Research delves into heat stress response in athletic females

Wednesday 3 May 2023

The way the female body responds to exercise-heat stress, especially when considering ovarian hormone profiles, is an area of research that Dr Lizzie Zheng found to be lacking.

Dr Lizzie Zheng.

Last updated: Thursday 18 May 2023

So, for her PhD, Dr Zheng sought to better understand the female physiological responses to heat stress from different perspectives. This research is particularly important given the increasing proportion of the global population who are exposed to frequent heat events as a result of global warming.

Her research involved three studies. The first investigated whether additional heat stress impacts females’ iron metabolism around exercise and how this interacts with the menstrual cycle.

“It turns out that the human body is such a smart machine that when participants were allowed to pace themselves, additional heat stress didn’t have an additional detrimental effect on their iron metabolism,” she explains.

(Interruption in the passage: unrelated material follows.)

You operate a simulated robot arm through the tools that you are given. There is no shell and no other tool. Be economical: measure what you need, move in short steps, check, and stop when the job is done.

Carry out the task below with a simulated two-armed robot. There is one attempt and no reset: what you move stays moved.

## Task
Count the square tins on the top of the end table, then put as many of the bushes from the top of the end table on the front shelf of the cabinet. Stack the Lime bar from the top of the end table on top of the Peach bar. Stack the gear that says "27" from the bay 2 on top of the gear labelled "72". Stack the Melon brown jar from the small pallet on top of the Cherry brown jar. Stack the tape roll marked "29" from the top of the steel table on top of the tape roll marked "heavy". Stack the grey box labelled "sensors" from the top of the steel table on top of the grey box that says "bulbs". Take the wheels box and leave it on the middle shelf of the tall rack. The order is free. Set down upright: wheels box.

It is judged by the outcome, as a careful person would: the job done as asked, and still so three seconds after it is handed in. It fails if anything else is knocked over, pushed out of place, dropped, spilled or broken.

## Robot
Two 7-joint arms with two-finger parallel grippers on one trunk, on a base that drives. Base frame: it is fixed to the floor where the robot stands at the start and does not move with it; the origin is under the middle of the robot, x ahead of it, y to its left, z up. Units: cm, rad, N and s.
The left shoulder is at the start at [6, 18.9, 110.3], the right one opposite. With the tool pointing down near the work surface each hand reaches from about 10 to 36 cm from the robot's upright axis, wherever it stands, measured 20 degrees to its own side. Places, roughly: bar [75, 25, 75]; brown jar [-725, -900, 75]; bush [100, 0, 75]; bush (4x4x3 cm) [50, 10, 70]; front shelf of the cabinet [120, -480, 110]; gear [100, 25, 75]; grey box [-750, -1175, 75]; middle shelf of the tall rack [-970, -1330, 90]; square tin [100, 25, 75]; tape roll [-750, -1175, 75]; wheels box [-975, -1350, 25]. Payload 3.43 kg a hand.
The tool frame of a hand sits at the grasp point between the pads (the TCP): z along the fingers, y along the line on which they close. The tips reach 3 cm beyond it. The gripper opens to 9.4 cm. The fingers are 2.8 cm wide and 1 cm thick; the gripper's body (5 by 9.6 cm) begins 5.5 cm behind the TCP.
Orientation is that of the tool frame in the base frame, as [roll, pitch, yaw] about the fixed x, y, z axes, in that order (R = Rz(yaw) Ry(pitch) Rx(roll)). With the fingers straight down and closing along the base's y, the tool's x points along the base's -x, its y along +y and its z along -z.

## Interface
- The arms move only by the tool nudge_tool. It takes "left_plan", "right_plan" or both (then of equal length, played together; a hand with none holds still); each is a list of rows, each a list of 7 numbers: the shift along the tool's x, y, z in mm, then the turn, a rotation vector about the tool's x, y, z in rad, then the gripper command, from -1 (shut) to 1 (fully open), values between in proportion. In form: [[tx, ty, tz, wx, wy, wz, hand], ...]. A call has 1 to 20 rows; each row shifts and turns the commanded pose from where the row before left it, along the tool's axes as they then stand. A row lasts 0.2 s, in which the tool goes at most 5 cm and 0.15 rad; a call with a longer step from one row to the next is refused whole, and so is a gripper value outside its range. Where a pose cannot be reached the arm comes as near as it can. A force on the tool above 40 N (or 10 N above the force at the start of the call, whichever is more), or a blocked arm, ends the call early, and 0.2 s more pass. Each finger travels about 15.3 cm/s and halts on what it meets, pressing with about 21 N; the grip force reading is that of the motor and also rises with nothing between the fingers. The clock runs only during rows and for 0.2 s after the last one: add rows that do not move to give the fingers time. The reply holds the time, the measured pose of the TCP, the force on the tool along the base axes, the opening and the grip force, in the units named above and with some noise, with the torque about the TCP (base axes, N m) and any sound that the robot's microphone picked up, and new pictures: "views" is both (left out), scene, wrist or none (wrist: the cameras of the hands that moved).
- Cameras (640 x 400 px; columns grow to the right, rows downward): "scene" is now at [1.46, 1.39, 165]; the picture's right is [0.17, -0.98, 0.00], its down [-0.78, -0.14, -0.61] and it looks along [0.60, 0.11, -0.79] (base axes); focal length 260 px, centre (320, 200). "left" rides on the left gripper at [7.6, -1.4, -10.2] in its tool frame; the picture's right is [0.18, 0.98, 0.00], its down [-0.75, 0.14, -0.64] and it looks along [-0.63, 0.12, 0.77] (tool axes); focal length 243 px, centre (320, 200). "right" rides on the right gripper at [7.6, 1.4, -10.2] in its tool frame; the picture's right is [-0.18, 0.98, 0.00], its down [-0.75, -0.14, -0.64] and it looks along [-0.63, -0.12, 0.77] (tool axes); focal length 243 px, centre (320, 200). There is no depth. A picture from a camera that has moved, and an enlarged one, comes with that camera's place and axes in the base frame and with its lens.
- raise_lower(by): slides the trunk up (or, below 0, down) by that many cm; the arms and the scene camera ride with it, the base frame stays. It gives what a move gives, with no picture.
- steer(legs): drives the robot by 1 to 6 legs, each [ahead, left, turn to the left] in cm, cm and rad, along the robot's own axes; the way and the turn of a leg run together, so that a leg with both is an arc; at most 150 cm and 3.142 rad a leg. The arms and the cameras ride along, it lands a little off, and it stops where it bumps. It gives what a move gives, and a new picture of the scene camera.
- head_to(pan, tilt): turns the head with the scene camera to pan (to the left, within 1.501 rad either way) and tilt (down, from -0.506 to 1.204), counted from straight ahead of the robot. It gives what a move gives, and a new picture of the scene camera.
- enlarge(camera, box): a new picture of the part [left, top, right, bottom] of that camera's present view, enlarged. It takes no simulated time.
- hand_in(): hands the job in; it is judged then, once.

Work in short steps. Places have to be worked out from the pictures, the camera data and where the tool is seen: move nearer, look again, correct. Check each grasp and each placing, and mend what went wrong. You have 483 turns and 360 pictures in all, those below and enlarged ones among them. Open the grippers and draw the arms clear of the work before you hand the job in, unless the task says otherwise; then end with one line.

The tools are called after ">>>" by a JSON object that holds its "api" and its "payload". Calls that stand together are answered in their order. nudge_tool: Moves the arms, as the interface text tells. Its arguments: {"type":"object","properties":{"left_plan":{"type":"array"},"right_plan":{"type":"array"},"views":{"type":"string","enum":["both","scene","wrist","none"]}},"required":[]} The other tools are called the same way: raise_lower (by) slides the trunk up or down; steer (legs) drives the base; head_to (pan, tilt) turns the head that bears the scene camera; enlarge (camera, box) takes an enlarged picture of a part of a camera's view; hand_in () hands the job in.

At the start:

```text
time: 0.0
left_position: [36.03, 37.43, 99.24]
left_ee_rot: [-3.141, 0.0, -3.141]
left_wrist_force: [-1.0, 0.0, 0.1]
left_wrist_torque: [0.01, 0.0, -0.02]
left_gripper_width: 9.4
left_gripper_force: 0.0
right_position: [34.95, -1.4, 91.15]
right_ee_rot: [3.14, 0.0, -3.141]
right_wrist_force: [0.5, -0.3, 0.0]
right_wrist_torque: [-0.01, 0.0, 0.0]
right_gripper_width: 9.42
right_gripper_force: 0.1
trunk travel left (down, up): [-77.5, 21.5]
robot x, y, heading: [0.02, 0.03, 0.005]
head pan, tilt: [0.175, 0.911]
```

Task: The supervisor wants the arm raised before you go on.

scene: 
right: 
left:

The second study evaluated the reliability of a pre-loaded, self-paced trial protocol when used by females with different reproductive hormone profiles in different environmental conditions.

The last study attempted to predict female athletes’ core temperature during exercise in the heat using their ovarian hormone levels.

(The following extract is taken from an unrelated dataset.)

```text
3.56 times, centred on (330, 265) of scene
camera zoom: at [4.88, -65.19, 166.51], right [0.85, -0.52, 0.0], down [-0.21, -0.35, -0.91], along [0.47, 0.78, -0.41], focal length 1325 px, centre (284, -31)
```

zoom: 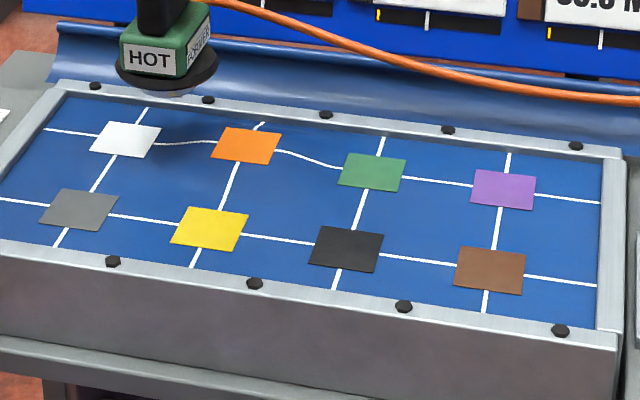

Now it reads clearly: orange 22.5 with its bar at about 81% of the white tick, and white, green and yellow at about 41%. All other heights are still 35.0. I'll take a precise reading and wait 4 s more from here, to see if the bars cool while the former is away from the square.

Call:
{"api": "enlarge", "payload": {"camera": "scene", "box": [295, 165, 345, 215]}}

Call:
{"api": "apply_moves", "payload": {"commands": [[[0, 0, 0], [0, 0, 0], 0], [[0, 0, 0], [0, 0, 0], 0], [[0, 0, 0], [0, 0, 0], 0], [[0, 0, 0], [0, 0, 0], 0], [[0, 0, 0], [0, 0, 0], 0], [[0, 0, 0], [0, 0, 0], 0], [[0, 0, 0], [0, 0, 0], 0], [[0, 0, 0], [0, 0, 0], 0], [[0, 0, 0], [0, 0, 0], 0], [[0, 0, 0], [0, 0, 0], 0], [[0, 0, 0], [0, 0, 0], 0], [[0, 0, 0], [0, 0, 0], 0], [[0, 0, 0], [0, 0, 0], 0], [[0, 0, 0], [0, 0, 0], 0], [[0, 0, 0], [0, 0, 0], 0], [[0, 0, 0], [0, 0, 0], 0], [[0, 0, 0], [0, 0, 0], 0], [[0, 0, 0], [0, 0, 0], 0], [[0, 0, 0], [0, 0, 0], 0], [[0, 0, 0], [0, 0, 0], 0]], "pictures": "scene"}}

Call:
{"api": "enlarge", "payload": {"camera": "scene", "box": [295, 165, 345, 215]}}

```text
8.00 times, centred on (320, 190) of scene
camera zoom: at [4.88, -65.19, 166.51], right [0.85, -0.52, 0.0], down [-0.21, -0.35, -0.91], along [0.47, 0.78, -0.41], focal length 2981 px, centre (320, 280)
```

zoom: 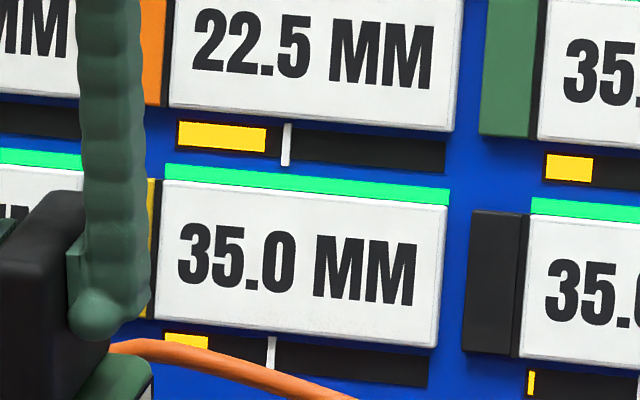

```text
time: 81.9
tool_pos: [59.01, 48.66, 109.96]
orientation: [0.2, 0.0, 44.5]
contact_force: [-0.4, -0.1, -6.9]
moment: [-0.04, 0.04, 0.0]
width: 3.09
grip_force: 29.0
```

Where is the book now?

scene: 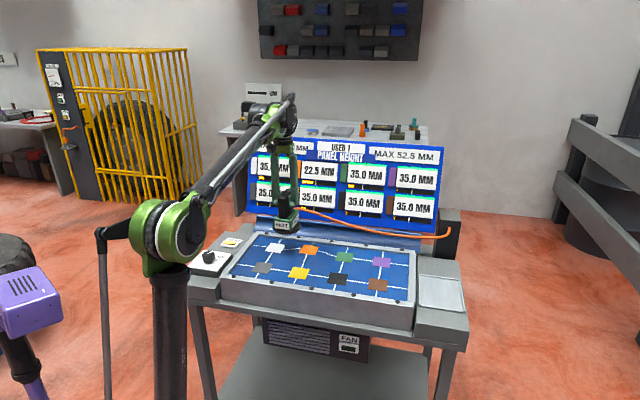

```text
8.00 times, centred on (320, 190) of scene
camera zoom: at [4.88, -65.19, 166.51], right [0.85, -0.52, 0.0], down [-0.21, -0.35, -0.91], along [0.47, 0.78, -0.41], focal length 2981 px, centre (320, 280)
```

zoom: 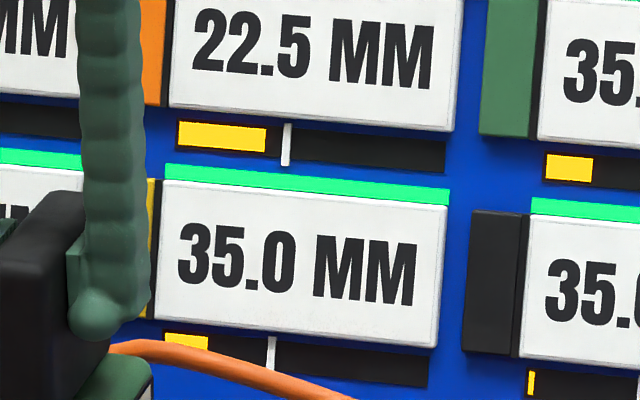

Taken together, Dr Zheng says her research provides a reliable protocol for sports scientists to monitor female athletes’ performance.

“This thesis deepens our understanding of females’ physiological responses and testing norms for current sport science practices. It details iron metabolism responses when exposed to exercise-heat stress, explains the role of ovarian hormones regarding exertional heat strain and adds test-retest norms specific to athletic women to current literature.”

Dr Zheng was born in Kaifeng, a small historical city in Henan province, China. She says she has always been fascinated by the way the human body works.

“Before I did postgraduate studies and my PhD at Massey, I did a Bachelor of Clinical Medicine at Henan University in China. Amongst all the papers I did, I was most fascinated by physiology. I was really interested in how the human body works.

“It is the most sophisticated machine in the world and that’s why I decided to study human physiology at the very beginning. The human body is so good at keeping homeostatis [self-regulating], which I found to especially be the case when I looked at iron metabolism.”

The 29-year-old lives in Wellington, working as a centre manager at the Centre for Translational Research, for the University of Otago, Wellington.

Dr Zheng says she is forever grateful to have had the support of her family throughout her study journey, particularly as she’s an only child who chose to live and study overseas.

She has recently been back to China to visit family, the first time she has been able to in three years due to the pandemic.